Une telle rupture n’a pas seulement altéré les paramètres techniques de notre temps, facilitant les transports, réduisant les distances, augmentant la visibilité des lieux plus favorables et plus éloignés : autant de facteurs qui donnent déjà une force inédite à la mobilité humaine… Mais elle a surtout atteint les comportements sociaux, créant au fil du temps un imaginaire mondialisé qui touche chaque individu − n’est-ce pas notre cas ? celui de nos enfants ? −, quelle que soit sa condition, de plus en plus connecté à un monde qui suscite attraits, désirs, volonté d’accomplissement, affectant ainsi durablement la façon d’être de chacun dans un environnement fortement élargi.
La mondialisation des êtres humains
C’est dire que la migration, jadis exceptionnelle, voire transgressive, devient peu à peu l’avenir du monde. Là où la sédentarité, la fixité, l’enfermement prennent lentement mais sûrement les formes du passé, pour incarner à leur tour l’exception de demain.
Est-ce à dire qu’il n’y a qu’à se laisser porter par ce vent nouveau ? Non : au contraire, cette mutation nous oblige, mais dans un sens totalement opposé à ce qu’un conservatisme béat conduit à conclure. Si nous quittons un monde statique pour nous adapter à celui de la mobilité, tout reste à faire pour en définir les règles nouvelles. Pour concevoir ce temps de la mondialisation des êtres humains, nous qui avons su sans trop de peine concevoir celle des marchandises. Pour parvenir à cette gouvernance globale des migrations optimisant le bien-être de ses trois protagonistes : sociétés de départ, sociétés d’accueil et migrants eux-mêmes.
Mais, pour cela, il faut accepter que la migration soit le principe et non la transgression ; et comprendre aussi qu’il n’y a pas d’intérêt national qui puisse s’épanouir hors d’un universel reconstruit. Au fond, il en va de la migration comme du climat, l’un et l’autre impliquant cette nécessaire inversion dans l’ordre des facteurs. Gageons pourtant que la première est plus facile à gérer tant sont grands les avantages à court terme d’une migration rationalisée, pour notre démographie, notre effort productif, le rapprochement des cultures : des flux bien gérés au niveau global sont capables de susciter des bienfaits immédiats qui démentent les slogans faciles !
Résurgences souverainistes
Alors voilà, qu’y a-t-il de plus enthousiasmant et porteur ? Inventer ce logiciel nouveau et ses normes inédites ? Ou donner raison à ceux qui, à coups de mensonges et de stigmatisations, ont fait de la dénonciation du migrant la marchandise la plus facile à vendre sur le marché électoral ? Et persister dans ces formes de répression éculées qui ne font, jusqu’à aujourd’hui, qu’aggraver le mal.

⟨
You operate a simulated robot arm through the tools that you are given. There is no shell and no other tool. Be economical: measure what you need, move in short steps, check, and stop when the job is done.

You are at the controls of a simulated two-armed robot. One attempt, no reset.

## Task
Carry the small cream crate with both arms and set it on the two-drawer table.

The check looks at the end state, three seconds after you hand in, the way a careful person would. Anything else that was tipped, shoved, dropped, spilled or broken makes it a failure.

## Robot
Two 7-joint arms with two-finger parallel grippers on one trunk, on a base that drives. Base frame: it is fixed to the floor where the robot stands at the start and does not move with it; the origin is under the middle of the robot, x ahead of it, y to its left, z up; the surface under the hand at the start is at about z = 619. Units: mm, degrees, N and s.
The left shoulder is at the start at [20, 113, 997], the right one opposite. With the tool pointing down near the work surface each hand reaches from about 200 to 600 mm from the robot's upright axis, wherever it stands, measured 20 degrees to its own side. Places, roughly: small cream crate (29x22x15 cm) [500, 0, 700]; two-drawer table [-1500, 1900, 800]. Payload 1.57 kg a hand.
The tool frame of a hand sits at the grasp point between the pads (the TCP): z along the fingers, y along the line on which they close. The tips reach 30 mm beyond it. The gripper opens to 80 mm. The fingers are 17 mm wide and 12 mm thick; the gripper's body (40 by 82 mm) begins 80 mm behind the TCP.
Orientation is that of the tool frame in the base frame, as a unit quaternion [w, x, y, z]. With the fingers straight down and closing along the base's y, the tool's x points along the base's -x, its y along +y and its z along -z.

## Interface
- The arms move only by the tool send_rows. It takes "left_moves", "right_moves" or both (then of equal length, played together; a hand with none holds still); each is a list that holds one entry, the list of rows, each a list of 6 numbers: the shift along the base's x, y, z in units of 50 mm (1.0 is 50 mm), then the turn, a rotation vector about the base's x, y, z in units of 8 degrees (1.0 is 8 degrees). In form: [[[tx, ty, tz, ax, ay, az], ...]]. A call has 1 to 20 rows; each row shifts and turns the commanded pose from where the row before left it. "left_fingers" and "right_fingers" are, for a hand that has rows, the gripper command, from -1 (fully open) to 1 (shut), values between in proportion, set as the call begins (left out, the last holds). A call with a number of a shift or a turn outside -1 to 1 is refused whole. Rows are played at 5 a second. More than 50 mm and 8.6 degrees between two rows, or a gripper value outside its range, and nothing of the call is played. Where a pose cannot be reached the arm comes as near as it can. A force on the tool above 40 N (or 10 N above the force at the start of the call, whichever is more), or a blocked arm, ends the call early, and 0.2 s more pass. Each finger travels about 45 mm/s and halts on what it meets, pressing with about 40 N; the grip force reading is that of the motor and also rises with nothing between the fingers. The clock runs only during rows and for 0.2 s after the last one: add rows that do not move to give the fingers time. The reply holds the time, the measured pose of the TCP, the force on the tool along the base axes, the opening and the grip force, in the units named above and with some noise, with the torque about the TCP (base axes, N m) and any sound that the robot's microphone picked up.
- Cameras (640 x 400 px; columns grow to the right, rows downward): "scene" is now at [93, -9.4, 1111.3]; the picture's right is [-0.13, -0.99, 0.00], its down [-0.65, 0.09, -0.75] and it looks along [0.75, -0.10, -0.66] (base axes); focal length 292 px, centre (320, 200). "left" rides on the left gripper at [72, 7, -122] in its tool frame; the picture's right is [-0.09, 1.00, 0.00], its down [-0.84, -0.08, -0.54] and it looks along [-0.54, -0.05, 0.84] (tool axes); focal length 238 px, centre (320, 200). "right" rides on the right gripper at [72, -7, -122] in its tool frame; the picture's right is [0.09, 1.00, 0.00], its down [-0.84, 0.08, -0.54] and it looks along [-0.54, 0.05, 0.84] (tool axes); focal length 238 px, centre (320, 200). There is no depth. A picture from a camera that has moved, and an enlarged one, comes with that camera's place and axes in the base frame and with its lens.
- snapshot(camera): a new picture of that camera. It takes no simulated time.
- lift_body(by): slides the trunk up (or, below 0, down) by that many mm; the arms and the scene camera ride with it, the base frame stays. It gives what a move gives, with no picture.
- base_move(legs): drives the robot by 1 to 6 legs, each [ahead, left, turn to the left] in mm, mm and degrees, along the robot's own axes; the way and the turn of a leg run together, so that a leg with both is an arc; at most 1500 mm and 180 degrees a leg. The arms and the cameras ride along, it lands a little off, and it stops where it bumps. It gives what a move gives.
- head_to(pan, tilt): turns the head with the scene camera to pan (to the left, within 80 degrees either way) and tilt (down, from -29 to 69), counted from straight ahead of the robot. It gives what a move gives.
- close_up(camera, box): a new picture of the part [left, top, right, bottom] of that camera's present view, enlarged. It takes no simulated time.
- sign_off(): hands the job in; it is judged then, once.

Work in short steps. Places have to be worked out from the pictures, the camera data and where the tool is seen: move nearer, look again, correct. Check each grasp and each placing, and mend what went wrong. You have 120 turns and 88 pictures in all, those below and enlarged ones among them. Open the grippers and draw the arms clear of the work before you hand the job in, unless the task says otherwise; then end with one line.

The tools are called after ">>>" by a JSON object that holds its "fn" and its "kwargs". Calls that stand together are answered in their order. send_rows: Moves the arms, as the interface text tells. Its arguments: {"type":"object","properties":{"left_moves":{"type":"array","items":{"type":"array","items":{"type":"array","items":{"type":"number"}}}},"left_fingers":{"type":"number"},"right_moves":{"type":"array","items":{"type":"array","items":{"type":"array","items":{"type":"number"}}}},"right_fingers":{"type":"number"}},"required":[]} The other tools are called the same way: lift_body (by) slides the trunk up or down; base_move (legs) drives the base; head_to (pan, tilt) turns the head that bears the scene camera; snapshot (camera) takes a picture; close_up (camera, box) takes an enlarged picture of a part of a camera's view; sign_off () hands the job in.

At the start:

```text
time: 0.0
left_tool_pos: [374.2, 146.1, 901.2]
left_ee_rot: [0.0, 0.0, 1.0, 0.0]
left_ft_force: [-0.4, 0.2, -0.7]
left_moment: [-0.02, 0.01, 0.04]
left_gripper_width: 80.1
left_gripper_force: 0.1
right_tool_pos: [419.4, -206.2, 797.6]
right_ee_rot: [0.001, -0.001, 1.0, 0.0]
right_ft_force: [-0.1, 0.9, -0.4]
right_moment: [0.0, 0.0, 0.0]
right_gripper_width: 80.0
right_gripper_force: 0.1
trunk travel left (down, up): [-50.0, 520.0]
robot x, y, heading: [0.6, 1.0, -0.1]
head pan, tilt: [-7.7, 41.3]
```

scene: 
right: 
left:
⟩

En moins d’une décennie, nous frôlons le chiffre effrayant de 30 000 morts en Méditerranée, soit probablement plus de 50 000 depuis le début de ce siècle. L’agence Frontex, mise en place par l’Union européenne, engloutit des sommes considérables.
Et pourtant, l’actualité montre que ces résurgences souverainistes et défensives n’ont en rien dissuadé les candidats au départ ! Preuve est ainsi faite qu’une approche entièrement nouvelle est aujourd’hui indispensable. Le président de la République lui-même le reconnaissait : dans un monde d’interdépendance, la solution ne peut pas partir de l’enfermement souverain ; une démarche isolée, au sein d’une logique collective, ne peut qu’aboutir à l’échec.
Source d’énergie et d’enrichissement
Comme en matière de sécurité humaine, la matrice ne peut être que multilatérale et relever d’instances capables de définir le tissage institutionnel global à même de prendre en charge les flux migratoires, les soutenir humainement et socialement, les orienter économiquement, les doter de normes légitimes aux yeux de tous.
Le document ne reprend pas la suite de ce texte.